[Begin RECORDED DATA]

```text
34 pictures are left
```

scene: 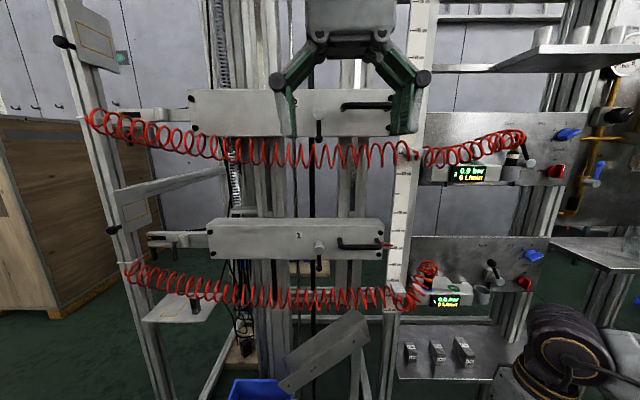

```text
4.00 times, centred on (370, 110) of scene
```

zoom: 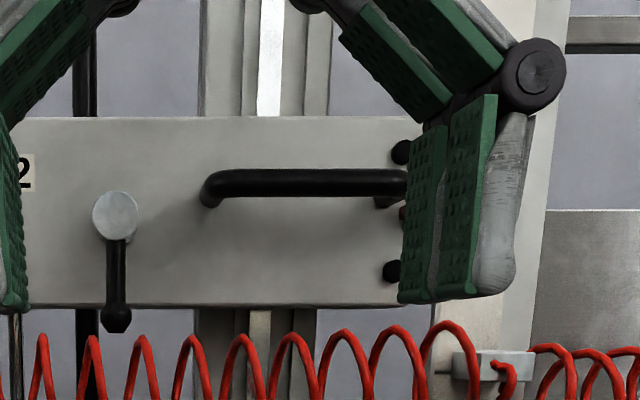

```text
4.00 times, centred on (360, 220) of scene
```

[End RECORDED DATA]

** YOUR GOAL **
Without including any pictures, print all of the material exactly as given.

** COMPLETE ANSWER **
```text
34 pictures are left
```

scene: 

```text
4.00 times, centred on (370, 110) of scene
```

zoom: 

```text
4.00 times, centred on (360, 220) of scene
```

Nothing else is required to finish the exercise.